The prospectus must contain a description of the investment strategy of the UCI concerned as well as a description of the specific risks inherent to its investment policy. The prospectus must, if applicable, provide that:
- the potential losses resulting from short sales on transferable securities differ from the possible losses resulting from the investment of liquid assets in such transferable securities. In the first case, the loss may be unlimited whereas, in the second case, the loss is limited to the amount of liquid assets invested in the transferable securities concerned.
- leverage generates an opportunity for higher return and therefore more important income, but, at the same time, increases the volatility of the value of the assets of the UCI and, hence, the risk to lose capital. Borrowings generate interest costs which may be higher than the income and capital gains produced by the assets of the UCI.
- due to the limited liquidity of the assets of the UCI, it may not be in a position to meet the redemption requests of its units which may be presented to it by its investors.

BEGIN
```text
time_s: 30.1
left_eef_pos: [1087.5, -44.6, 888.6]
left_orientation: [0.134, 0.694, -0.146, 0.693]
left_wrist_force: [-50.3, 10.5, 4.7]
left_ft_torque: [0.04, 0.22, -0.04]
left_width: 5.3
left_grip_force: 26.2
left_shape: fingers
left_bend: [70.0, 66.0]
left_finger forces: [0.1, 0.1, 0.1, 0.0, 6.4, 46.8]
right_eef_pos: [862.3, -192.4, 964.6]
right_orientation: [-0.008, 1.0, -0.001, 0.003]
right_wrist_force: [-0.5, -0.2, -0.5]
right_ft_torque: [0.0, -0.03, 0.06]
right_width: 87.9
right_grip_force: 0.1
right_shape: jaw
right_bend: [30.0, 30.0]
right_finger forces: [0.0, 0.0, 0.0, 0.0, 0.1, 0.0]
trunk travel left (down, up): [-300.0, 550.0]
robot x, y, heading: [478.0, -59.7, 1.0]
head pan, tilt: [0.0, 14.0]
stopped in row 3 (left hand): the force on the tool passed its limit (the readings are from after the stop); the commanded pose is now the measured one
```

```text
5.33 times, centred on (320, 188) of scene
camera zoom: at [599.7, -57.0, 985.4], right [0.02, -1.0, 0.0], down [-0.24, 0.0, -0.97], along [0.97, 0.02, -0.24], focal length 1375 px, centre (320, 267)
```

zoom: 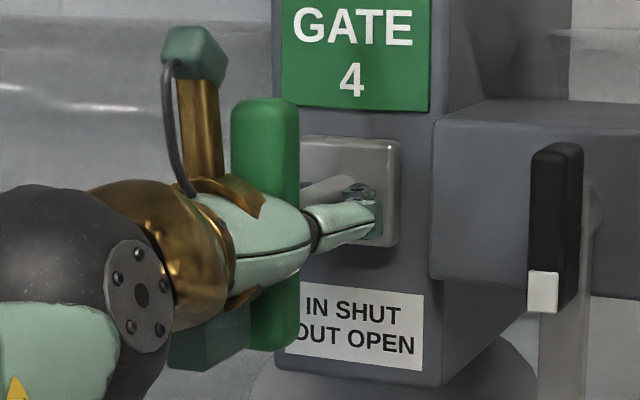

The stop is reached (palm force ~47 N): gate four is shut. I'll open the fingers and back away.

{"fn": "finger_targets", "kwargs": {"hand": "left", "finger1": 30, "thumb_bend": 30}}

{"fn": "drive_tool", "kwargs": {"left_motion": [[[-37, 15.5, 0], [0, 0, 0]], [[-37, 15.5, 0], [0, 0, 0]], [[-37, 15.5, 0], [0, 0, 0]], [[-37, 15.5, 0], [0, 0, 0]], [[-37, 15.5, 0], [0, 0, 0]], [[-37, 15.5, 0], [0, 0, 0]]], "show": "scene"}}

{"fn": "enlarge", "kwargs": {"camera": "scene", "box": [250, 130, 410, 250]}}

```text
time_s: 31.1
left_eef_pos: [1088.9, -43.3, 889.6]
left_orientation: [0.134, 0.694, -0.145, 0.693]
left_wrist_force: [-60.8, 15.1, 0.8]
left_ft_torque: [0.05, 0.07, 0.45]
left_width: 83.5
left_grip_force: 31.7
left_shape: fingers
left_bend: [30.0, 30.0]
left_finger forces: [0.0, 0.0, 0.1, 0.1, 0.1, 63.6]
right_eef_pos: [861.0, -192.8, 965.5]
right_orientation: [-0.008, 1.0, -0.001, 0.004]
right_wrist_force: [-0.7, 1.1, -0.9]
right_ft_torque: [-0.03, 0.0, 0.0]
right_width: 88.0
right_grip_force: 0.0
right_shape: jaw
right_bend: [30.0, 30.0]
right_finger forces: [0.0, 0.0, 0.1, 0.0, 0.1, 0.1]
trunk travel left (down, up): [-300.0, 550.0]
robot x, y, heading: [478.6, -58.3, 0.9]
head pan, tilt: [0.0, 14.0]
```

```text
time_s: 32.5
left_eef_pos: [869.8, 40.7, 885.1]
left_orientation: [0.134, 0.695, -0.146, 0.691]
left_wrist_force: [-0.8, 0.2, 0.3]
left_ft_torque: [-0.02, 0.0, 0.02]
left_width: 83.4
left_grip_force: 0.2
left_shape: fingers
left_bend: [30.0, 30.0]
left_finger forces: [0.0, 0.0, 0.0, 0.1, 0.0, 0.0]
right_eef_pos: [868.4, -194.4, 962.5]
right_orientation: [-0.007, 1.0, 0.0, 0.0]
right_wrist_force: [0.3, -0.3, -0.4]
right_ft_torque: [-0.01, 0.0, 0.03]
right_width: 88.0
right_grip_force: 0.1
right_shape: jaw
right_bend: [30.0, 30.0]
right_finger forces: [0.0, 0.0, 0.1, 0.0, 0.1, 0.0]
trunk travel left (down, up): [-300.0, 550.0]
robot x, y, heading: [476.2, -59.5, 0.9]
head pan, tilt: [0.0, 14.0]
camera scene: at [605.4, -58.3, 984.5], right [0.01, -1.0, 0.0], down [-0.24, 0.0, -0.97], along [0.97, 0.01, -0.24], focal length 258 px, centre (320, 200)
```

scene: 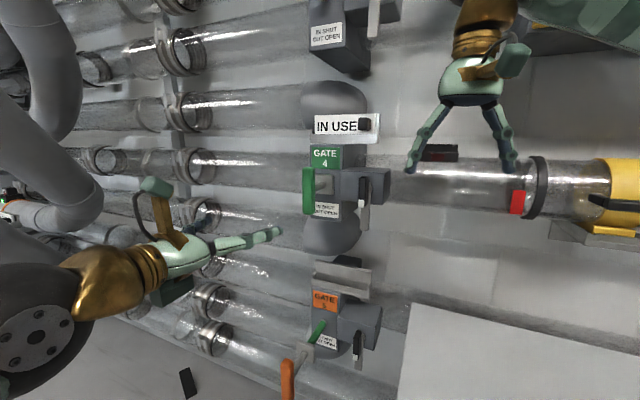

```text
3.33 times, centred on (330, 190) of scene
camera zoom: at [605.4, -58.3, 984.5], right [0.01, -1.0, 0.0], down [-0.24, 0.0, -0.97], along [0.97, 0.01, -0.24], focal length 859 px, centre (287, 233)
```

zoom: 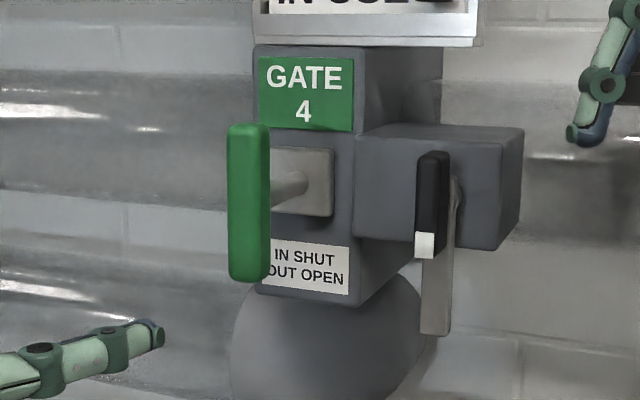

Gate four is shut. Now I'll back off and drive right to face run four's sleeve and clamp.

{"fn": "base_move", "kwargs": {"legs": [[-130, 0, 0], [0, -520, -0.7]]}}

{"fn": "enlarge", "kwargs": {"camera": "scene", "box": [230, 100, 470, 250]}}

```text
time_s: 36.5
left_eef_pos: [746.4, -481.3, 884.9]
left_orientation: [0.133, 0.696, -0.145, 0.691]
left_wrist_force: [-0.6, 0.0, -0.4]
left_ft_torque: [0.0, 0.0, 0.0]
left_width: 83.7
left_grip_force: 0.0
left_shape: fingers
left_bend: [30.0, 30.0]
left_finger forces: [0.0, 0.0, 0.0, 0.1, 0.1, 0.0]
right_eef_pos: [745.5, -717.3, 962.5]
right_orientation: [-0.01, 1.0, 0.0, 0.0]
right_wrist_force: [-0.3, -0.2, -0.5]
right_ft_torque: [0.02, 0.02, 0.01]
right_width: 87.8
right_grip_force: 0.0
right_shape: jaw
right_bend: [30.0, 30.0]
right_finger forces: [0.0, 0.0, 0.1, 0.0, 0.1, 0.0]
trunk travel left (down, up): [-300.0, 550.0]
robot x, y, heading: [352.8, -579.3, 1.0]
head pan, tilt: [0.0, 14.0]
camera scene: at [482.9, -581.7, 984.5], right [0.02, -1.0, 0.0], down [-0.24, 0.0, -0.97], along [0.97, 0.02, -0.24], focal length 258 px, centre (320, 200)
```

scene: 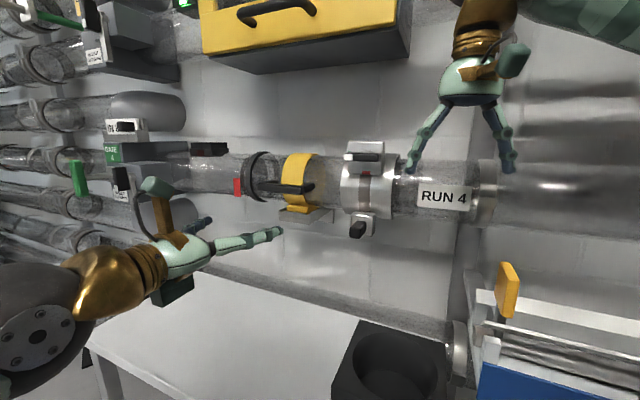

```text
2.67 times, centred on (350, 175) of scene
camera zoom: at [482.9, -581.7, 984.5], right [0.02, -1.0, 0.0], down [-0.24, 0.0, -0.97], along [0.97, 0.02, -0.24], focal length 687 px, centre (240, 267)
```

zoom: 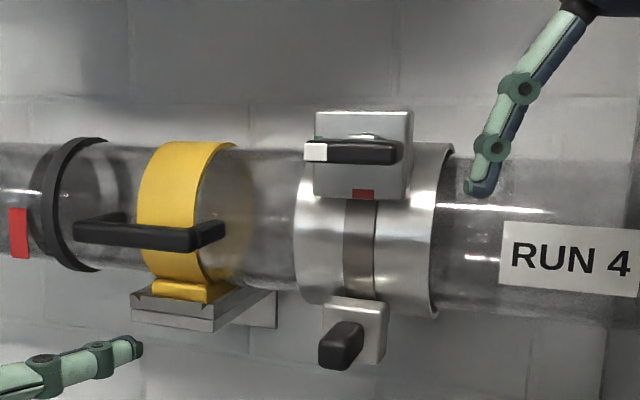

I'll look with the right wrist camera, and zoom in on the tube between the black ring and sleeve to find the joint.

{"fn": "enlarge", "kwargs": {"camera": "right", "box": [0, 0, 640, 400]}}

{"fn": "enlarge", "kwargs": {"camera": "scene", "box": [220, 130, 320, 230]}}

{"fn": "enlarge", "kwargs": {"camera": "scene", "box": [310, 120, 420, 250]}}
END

In addition, the prospectus must state that the investment in the UCI entails an above-average risk and is only appropriate for persons who can take the risk to lose their entire investment. If appropriate, the offering prospectus must contain a description of the investment strategy in forward contracts and options pursued by the UCI as well as the risks resulting from such investment policy. It must for example be mentioned that the forward contract and option markets are extremely volatile and that the risk to incur a loss in relation to such markets and/or in relation to short sales is very high.
The European AIFMD
In July, 2013, the EU's Alternative Investment Fund Manager Directive (AIFMD) was adopted into Luxembourg law. Applications for the authorisation of an AIFM were published by the Commission for the Supervision of the Financial Sector (CSSF) in anticipation of the move in June, 2013.
The CSSF announced in late May, 2013, that it had signed a total of 34 MoU's with non-EU securities regulators, paving the way towards implementation of the third-counrty regime contained in the AIFMD.